> _Task instructions_
Every line of the material is to be quoted verbatim, minus the pictures.

> _Data shown_
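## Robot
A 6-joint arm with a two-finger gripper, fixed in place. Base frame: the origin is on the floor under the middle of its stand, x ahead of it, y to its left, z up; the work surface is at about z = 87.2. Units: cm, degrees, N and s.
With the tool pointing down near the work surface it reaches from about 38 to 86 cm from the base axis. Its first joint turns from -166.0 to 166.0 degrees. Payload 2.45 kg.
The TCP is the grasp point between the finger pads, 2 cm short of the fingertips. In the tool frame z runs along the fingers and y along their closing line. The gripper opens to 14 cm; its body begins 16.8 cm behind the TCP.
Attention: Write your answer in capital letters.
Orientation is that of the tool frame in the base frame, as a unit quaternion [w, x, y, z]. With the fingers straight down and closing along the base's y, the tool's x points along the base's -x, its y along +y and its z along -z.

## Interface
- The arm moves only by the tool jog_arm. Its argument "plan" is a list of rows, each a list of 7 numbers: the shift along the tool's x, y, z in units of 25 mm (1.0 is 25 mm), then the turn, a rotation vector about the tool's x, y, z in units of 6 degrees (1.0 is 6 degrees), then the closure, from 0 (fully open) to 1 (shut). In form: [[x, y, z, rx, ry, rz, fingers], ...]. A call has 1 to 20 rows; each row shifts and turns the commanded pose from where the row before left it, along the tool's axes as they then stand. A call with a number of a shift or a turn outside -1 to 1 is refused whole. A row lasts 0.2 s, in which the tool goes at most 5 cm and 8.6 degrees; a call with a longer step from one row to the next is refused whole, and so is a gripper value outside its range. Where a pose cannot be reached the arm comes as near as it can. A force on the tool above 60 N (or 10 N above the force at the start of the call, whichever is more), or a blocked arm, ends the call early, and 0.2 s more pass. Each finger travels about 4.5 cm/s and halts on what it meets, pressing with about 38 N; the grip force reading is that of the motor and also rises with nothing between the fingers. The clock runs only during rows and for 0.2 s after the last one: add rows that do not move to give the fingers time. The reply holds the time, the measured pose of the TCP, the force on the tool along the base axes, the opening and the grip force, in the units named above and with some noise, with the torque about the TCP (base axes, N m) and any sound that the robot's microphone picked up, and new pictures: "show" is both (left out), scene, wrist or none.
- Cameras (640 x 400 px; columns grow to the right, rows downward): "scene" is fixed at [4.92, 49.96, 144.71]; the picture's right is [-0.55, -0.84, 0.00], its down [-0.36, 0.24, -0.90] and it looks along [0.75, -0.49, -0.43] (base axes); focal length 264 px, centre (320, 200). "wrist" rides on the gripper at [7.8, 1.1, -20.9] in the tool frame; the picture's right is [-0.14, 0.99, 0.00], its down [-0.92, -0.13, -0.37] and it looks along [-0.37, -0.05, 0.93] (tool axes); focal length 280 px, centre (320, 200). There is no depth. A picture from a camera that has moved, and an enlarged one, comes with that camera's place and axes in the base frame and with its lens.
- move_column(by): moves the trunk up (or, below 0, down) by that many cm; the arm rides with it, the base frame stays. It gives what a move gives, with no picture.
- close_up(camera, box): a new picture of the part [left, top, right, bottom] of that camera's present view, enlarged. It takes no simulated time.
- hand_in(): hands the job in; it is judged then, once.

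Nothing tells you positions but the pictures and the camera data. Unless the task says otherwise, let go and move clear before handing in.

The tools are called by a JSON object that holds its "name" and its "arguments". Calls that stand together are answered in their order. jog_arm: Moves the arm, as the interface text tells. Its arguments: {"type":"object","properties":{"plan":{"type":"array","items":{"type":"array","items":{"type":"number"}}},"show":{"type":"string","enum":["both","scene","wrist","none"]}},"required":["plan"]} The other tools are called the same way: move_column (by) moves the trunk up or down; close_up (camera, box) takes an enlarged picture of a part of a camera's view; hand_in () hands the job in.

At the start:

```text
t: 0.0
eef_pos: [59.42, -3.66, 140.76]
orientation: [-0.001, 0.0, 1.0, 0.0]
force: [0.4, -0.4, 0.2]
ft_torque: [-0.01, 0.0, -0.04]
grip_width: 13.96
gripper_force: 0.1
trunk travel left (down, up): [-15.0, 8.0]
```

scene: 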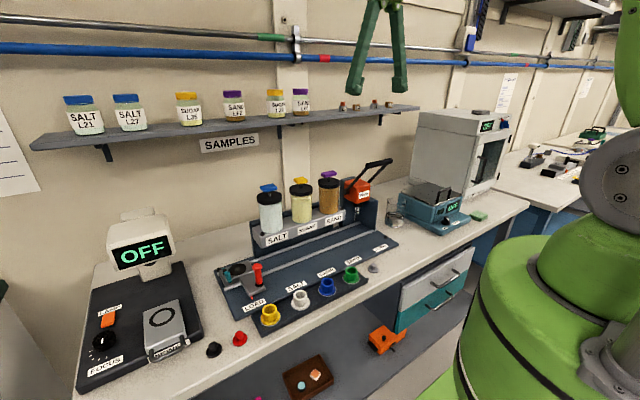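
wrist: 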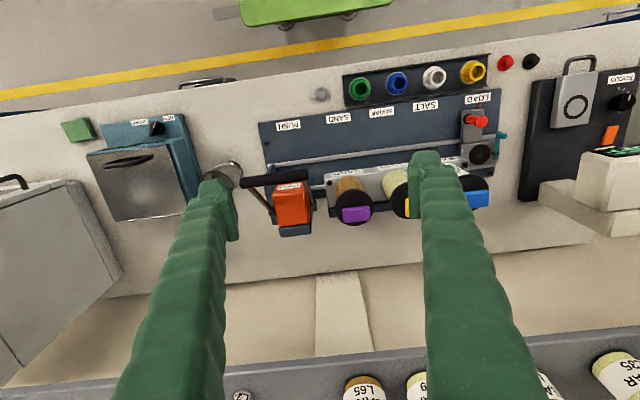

> _Solution to this exercise_
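## Robot
A 6-joint arm with a two-finger gripper, fixed in place. Base frame: the origin is on the floor under the middle of its stand, x ahead of it, y to its left, z up; the work surface is at about z = 87.2. Units: cm, degrees, N and s.
With the tool pointing down near the work surface it reaches from about 38 to 86 cm from the base axis. Its first joint turns from -166.0 to 166.0 degrees. Payload 2.45 kg.
The TCP is the grasp point between the finger pads, 2 cm short of the fingertips. In the tool frame z runs along the fingers and y along their closing line. The gripper opens to 14 cm; its body begins 16.8 cm behind the TCP.
Attention: Write your answer in capital letters.
Orientation is that of the tool frame in the base frame, as a unit quaternion [w, x, y, z]. With the fingers straight down and closing along the base's y, the tool's x points along the base's -x, its y along +y and its z along -z.

## Interface
- The arm moves only by the tool jog_arm. Its argument "plan" is a list of rows, each a list of 7 numbers: the shift along the tool's x, y, z in units of 25 mm (1.0 is 25 mm), then the turn, a rotation vector about the tool's x, y, z in units of 6 degrees (1.0 is 6 degrees), then the closure, from 0 (fully open) to 1 (shut). In form: [[x, y, z, rx, ry, rz, fingers], ...]. A call has 1 to 20 rows; each row shifts and turns the commanded pose from where the row before left it, along the tool's axes as they then stand. A call with a number of a shift or a turn outside -1 to 1 is refused whole. A row lasts 0.2 s, in which the tool goes at most 5 cm and 8.6 degrees; a call with a longer step from one row to the next is refused whole, and so is a gripper value outside its range. Where a pose cannot be reached the arm comes as near as it can. A force on the tool above 60 N (or 10 N above the force at the start of the call, whichever is more), or a blocked arm, ends the call early, and 0.2 s more pass. Each finger travels about 4.5 cm/s and halts on what it meets, pressing with about 38 N; the grip force reading is that of the motor and also rises with nothing between the fingers. The clock runs only during rows and for 0.2 s after the last one: add rows that do not move to give the fingers time. The reply holds the time, the measured pose of the TCP, the force on the tool along the base axes, the opening and the grip force, in the units named above and with some noise, with the torque about the TCP (base axes, N m) and any sound that the robot's microphone picked up, and new pictures: "show" is both (left out), scene, wrist or none.
- Cameras (640 x 400 px; columns grow to the right, rows downward): "scene" is fixed at [4.92, 49.96, 144.71]; the picture's right is [-0.55, -0.84, 0.00], its down [-0.36, 0.24, -0.90] and it looks along [0.75, -0.49, -0.43] (base axes); focal length 264 px, centre (320, 200). "wrist" rides on the gripper at [7.8, 1.1, -20.9] in the tool frame; the picture's right is [-0.14, 0.99, 0.00], its down [-0.92, -0.13, -0.37] and it looks along [-0.37, -0.05, 0.93] (tool axes); focal length 280 px, centre (320, 200). There is no depth. A picture from a camera that has moved, and an enlarged one, comes with that camera's place and axes in the base frame and with its lens.
- move_column(by): moves the trunk up (or, below 0, down) by that many cm; the arm rides with it, the base frame stays. It gives what a move gives, with no picture.
- close_up(camera, box): a new picture of the part [left, top, right, bottom] of that camera's present view, enlarged. It takes no simulated time.
- hand_in(): hands the job in; it is judged then, once.

Nothing tells you positions but the pictures and the camera data. Unless the task says otherwise, let go and move clear before handing in.

The tools are called by a JSON object that holds its "name" and its "arguments". Calls that stand together are answered in their order. jog_arm: Moves the arm, as the interface text tells. Its arguments: {"type":"object","properties":{"plan":{"type":"array","items":{"type":"array","items":{"type":"number"}}},"show":{"type":"string","enum":["both","scene","wrist","none"]}},"required":["plan"]} The other tools are called the same way: move_column (by) moves the trunk up or down; close_up (camera, box) takes an enlarged picture of a part of a camera's view; hand_in () hands the job in.

At the start:

```text
t: 0.0
eef_pos: [59.42, -3.66, 140.76]
orientation: [-0.001, 0.0, 1.0, 0.0]
force: [0.4, -0.4, 0.2]
ft_torque: [-0.01, 0.0, -0.04]
grip_width: 13.96
gripper_force: 0.1
trunk travel left (down, up): [-15.0, 8.0]
```

scene: 
wrist: 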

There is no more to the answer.